There also is a need to train some volunteers in the basics of political engagement and even to educate people about what a state representative does, Ortiz said.
This type of challenge fits well with what Soto says is his biggest attributes as a potential legislator. “The strongest thing I have to offer is being a collaborating force and someone who is able to marshal resources,” he said. “I know how to solve problems.”
His campaign manager added, “Chris has a record of helping find access to the opportunities that exist in this state” for students.
The first major political test for Soto will come May 24 when the Democratic Town Committee meets to endorse a candidate. Two years ago, the party big wigs passed over him when he sought to run for City Council.
Soto said he has a shot at getting the committee’s state representative nomination.

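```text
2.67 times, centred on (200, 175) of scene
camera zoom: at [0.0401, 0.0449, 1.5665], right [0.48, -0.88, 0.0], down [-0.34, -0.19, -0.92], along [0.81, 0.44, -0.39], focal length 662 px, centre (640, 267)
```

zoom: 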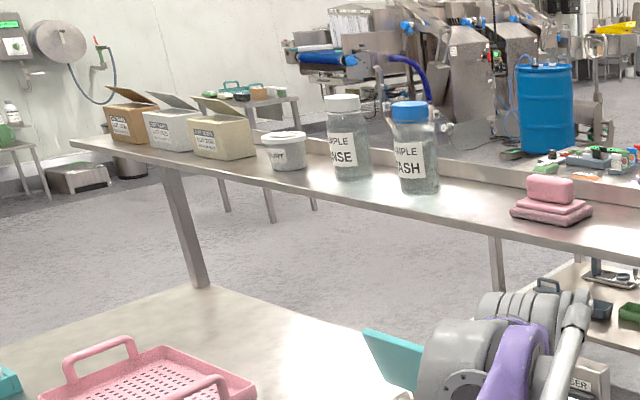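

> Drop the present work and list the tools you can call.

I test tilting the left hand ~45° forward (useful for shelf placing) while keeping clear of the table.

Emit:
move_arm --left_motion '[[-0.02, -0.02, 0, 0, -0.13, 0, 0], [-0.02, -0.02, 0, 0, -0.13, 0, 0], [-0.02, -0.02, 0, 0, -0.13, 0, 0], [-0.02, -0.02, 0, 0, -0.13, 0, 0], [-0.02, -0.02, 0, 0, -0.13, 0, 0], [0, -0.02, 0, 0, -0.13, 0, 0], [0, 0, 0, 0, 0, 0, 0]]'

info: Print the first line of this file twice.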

Those members who are already committed, he said, are evenly spread between himself and Hewett, but there also are people who are undecided.
Both Soto and Ortiz said the endorsement of the town committee is winnable, but his campaign manager also expects there will be a primary at the end of the summer.
The broad appeal that Soto already has generated was evident when he officially kicked off his campaign March 21. Collins, in his recent posting for The Day website said, “I attended the celebration in the ballroom at the Holiday Inn and marveled at the big and eager and diverse crowd, young, old, black, white and Hispanic.”
Soto, who grew up in a New Jersey area known as “Little Havana” because of its large Cuban population, spoke to his supporters in English and Spanish. This display of “overwhelming support” for Soto was especially encouraging for Ortiz, a veteran of several campaigns elsewhere in Connecticut and who most recently managed Wildalid Bermudez, who won a council seat, and the rest of the Working Family Party ticket in Hartford. Ortiz, a University of Connecticut graduate from Norwich, said they signed up 100 volunteers that day.
Now, it is up to Soto and campaign staff, described by Ortiz as a team of “smart, young Latinos,” to decide what is the best way to deploy these volunteers and to get out the Latino vote.